In Philadelphia a woman in a row home takes her child by the hand to an unmowed crabgrass park because Busy Bees day care is still closed, and she thinks too much Pac-Man is not good and vitamin D is. The tyke by her side is going on about Blinky, Inky, and Clyde, and the mother is trying to listen, but it’s six straight days without adult conversation.
Once the child is tucked in bed, she’ll tiptoe downstairs to the spare room to finish her project of converting an old chest of drawers to jewelry-making storage and begin the fun task of organizing: memory wire in one drawer; French hooks in another; a collection of pliers; pearl, crystal, plastic, and glass beads of every color, each in their compartments. Alicia will arrive, and they will dream designs together—crystal mermaid drop earrings, water bead clusters, and chandeliers.

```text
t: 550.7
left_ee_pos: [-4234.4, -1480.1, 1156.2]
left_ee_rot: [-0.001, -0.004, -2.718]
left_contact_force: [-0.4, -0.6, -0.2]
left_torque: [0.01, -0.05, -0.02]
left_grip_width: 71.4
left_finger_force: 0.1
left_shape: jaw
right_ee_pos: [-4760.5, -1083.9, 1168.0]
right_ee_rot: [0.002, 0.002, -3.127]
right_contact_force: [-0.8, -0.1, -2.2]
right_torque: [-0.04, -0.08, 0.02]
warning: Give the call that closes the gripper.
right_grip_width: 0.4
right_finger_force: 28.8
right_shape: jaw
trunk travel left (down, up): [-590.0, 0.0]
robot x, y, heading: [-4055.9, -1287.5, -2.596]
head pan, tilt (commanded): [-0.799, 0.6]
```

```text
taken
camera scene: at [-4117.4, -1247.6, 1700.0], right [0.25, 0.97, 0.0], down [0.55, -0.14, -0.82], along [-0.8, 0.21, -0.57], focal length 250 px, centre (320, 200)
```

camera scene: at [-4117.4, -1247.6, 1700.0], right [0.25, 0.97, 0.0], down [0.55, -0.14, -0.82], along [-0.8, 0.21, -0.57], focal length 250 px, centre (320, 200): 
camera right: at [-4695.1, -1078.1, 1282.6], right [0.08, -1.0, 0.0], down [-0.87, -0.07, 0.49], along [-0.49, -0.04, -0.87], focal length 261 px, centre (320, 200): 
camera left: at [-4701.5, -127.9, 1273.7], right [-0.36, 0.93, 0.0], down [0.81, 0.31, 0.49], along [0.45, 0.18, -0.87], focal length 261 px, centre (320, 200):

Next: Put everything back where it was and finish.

In Samaria a woman walks alone to the well when the sun is at its highest because the other women in the town will not be seen with her. She has no hope, no secret garden of Kenyan roses, no dreams of sparkling earrings, nothing to look forward to.
While still a long way off, she discerns through the shimmering heat a solitary man in white. He sits upon the wall where she must draw the water in an earthen pot—wedged into the small of her back and tied with a rope of old cloth—to transport back to the village.
She doesn’t know it yet, but within the hour she will go from a woman with nothing to look forward to, to a woman with a future. Who, like the man waiting for her at the well, needs something to look forward to. He will teach her to be transformed by the renewing of her mind.
For He Himself, “for the joy set before him,” has learned to endure much.